Now they use machines to speed up certain processes, but depend largely on hand tools, especially the axe, for the most part. When they are making the "T" shaped keel out of oak, they are now making an undercut on the tablesaw at a 12 degree angle. They waste out the part under the arms of the "T" by overhanging the stick on the jointer and rabbetting out the waste. Slick trick! Get that darned guard of the jointer people!
But being a builder of traditional wooden boats in Norway still means taking a lot of care and patience in wood aquisitionand selection. We thought we took our time at College of the Redwoods, pulling every choice plank out of the wood room and carefully inspecting the color and grain figure. This is different though. They spend about 2 weeks every year up in the forest looking at trees that have the right curves, and ones that are old, slow grown, wide trees that can provide them with the very broad and tight-grained planks needed to make a boat with just 3 strong strakes. The trees are milled with a portable saw mill and the wood is brought to the boathouse. Most of the boat is pine, but the parts used for the stem and stern and keel are oak. The oak is put into a pen under the dock. It will sit there for three years, underwater when the tide is high. The Air exposure during low tide protects the wood from getting attacked by shipworms. After three years, the oak is more soft and workable, and much of the tension has been released so that the oak is very stable. It is then air dried for another year. A lot of space is dedicated to wood storage here.
Both of the apprentices working on their boats that morning were in the middle of their boats, so I could really see the process. Berit Osmundsen, a woman from the Lofoten Islands, was finishing shaping the halsen with a hand plane. Maik Riebort, a man living in Berlin who is also a film student and a dancerwhen he is not a boatbuilding apprentice in Norway, was making the flatter boards that join up the halsen. He said this is the easiest part in the whole boat.

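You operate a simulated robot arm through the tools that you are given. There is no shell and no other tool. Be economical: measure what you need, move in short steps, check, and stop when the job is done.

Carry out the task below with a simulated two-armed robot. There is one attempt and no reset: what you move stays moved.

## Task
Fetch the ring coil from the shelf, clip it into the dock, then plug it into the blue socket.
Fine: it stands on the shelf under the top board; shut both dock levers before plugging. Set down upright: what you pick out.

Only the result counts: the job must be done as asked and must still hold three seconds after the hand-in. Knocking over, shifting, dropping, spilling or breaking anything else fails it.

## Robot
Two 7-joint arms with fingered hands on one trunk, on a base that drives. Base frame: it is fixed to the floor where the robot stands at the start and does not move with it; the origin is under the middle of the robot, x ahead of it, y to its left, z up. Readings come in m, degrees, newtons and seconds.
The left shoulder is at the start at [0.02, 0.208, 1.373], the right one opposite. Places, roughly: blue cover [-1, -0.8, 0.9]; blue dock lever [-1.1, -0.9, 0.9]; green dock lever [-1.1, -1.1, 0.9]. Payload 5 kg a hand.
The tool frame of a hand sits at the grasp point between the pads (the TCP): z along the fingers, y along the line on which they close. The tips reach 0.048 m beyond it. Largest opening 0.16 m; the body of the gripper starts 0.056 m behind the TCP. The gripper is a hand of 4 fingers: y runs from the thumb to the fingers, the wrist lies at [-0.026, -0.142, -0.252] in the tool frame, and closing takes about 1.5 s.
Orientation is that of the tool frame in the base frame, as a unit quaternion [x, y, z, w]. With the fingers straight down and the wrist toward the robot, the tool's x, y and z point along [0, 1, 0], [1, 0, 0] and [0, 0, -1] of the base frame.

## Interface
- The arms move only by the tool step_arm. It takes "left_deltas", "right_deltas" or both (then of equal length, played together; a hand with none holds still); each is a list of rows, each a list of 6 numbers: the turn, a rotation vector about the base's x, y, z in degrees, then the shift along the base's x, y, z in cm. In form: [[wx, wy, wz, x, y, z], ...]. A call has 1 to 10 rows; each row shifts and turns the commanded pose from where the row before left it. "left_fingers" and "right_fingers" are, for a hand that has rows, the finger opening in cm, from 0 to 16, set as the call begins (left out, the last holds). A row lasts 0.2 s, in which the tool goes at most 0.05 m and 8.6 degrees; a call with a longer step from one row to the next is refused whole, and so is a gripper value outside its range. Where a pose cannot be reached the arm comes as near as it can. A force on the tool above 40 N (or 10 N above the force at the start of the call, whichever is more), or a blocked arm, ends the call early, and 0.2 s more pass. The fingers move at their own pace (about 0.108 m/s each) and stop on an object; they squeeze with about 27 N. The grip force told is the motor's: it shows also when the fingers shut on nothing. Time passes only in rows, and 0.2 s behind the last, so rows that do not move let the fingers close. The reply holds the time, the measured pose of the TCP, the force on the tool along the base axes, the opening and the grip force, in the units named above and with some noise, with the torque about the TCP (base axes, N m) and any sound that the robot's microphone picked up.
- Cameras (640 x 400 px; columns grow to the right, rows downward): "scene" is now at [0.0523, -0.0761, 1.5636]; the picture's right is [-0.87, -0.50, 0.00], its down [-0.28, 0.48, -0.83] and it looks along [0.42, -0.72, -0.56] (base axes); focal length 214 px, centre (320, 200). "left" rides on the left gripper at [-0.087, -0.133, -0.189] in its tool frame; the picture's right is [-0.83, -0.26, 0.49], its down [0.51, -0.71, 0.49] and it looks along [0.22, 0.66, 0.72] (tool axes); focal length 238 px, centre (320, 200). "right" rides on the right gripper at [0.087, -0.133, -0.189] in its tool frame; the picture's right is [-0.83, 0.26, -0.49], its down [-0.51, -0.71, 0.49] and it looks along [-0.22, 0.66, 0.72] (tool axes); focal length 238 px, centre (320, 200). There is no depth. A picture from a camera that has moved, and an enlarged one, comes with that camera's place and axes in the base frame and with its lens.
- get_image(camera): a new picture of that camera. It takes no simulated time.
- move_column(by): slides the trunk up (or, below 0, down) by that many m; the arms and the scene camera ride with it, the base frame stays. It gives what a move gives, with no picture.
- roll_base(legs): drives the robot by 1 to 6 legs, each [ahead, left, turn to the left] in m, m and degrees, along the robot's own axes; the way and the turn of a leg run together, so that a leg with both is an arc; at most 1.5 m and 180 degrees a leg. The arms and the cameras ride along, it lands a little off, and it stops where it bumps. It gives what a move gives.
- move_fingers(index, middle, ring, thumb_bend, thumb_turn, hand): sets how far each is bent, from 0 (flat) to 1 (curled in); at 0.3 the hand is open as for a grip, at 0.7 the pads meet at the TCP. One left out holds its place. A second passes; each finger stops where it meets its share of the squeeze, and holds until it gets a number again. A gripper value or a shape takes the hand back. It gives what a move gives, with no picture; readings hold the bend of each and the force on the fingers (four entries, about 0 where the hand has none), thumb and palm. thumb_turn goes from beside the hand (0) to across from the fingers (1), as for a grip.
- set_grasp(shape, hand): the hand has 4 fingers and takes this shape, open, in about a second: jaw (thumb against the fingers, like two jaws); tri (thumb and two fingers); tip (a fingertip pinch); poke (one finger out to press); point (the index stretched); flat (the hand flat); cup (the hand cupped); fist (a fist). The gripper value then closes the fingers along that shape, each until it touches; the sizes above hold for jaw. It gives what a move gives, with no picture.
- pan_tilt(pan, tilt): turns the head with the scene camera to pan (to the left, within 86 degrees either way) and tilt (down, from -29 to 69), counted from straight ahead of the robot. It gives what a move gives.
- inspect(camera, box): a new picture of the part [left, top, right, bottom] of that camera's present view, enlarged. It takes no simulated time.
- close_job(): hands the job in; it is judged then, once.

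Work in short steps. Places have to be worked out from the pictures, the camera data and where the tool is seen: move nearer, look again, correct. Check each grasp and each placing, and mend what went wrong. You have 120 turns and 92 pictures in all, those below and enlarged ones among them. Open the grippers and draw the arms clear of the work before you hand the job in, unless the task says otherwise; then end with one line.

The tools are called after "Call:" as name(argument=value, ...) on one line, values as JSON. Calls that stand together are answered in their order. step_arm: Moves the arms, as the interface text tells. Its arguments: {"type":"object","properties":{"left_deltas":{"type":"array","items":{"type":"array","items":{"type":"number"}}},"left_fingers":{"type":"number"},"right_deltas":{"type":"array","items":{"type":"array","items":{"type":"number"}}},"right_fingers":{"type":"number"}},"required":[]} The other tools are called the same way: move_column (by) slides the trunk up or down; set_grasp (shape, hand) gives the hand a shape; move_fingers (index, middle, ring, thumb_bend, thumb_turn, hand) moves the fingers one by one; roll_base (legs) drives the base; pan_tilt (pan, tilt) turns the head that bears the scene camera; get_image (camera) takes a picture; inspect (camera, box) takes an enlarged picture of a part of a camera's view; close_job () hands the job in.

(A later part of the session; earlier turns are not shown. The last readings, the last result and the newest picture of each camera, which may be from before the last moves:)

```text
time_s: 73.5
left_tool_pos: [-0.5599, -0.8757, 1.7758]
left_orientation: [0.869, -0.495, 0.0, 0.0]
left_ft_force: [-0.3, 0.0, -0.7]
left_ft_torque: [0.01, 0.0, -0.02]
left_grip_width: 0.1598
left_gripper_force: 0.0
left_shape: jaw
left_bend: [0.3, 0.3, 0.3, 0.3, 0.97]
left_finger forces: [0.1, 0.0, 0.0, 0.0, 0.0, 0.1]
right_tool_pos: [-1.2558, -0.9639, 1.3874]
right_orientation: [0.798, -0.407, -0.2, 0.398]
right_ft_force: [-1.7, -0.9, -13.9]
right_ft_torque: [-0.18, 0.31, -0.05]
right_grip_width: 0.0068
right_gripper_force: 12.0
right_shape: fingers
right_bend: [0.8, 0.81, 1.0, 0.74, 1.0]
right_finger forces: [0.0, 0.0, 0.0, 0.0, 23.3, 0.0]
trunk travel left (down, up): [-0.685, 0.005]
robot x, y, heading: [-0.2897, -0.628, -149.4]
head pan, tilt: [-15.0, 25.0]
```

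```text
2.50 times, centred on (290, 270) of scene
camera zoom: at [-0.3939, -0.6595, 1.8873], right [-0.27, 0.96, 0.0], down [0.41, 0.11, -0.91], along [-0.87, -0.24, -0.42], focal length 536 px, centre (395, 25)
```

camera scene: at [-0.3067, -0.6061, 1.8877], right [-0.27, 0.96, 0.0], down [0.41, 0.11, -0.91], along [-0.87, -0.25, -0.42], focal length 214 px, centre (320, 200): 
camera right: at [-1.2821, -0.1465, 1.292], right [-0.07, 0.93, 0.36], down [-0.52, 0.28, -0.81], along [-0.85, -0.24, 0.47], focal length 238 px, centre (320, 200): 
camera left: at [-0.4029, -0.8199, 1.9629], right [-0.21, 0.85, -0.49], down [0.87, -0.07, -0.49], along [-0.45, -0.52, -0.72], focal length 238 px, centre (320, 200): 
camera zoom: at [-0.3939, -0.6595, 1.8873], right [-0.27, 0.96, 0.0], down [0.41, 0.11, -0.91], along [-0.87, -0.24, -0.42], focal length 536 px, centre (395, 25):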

I love seeing how the boats are built in place, and how they are braces and fixed in place with sticks from the floor and low ceiling beams pushing the boat planking into tension and compression. With this system, the builder had a lot of fine control over the exact angles and shapes the boards take. It is very practical and effective, and they do not have to sit around doing trigonometry on thier calculators (as I am prone to do).
OK, that's it! I'm becoming a boatbuilder! Get me an axe!
Another reason to become a Norwegian woodworker: the blue pants. All of the carpenters wear them here, sort of like Carhartts. But these have all of these auxillary pockets like wearing an apron, plus they have these foam insert knee pads. I told Berit that I had to have some blue pants. She happened to have a pair left by an ex-boyfriend that were the right size and price for me. We just had to find a ride to her house.
Luck would have it that a retired gentleman had stopped by for lunch. He often came to the boathouse for a little society around lunchtime. He was wearing no shirt and ratty pants. He had been fishing all morning and had four or five big fish with him. He really wanted to give me one, but I thought better of it considering I was doing a lot of riding on the bus and it was quite hot out. The man, Andor, gave us a ride to the blue pants. He thought it was a shame that I should have to take two busses and do some backtracking in order to get to my next stop, Fana, so he offered to drive me to another stop.
Well, he spoke very little english, and I speak very little norsk. I tried to understand the plan, but ended up just saying "OK" a lot. We stopped at some ruins at Lyse Kloster that are dated 1146. These are fantastic, but they are not in either of my guidebooks. Andor ransacked his cluttered car for a brochure for me while I climbed up the low, fat walls of the ruins and hopped over doorways. Like other places I have been outside the States, the ruins were no more protected from me than I was from them. That's much more fun. Some of my favorite parts were the places in the stone walls where the rack sizes were mixed up, so there would be a lot of small, flat raock and then a patch of rounded cobbles mixed in.
The only other folks around were a woman and her school-aged son. By the time I had returned from taking pictures and exploring, Andor had stuck up a conversation with this woman. He managed to get her to take a fish home.
Andor is quite a character. He is enthusiastic, friendly, generous, chatty, and hard to shake. He is a free spirit, so he sometimes drives on the right side of the road, but he likes to mix it up by driving in the middle and on the left too. The gutter is not off limits either. Between his driving style and his interest in showing me the region, I wondered if I would get to the museum where I had an afternoon appointment. But Andor did deliver me to Fana and the Horda Museum, right to the front steps. He drove right through the detour tape that had been strung tight across the road to do so. He seemed to know the people here too. He came into the museum with a warm bottle of beer and procured 2 glasses from the cafe. He still had no shirt on, by the way. We split the beer. He explained that it was the same temperature as our bodies, which was a good thing so that we would not go into shock. Right. Andor stuck around for quite a while making new friends even after I took off with the archeologist, Ole Mikal Olsen. I won't soon forget Andor.
The Horda Museum in Fana had an interesting object that I really liked: a fish coffin. It is a boat shape with open slits and a lid. It would hold live fish that fishermen were towing back to the market. The main thing that the Horda Museum houses is a large collection of old boats in storage sheds. Ole is very knowledgable about the history of these boats, and he took me around to see them. These boats were again quite similar to the ones I had seen at the boatyards, but some of these were with more pairs of oars, up to 10 oars (ti-ærving). Ove told me that in the oldest boats found, instead of having iron clinkers holding the planks together, they were actually tied with roots.
Some of the boats in the Horda collection had been used for fishing, but others had been church boats used only to go to church. These were very finely crafted with small details, and they were in mint condition due to their low milage.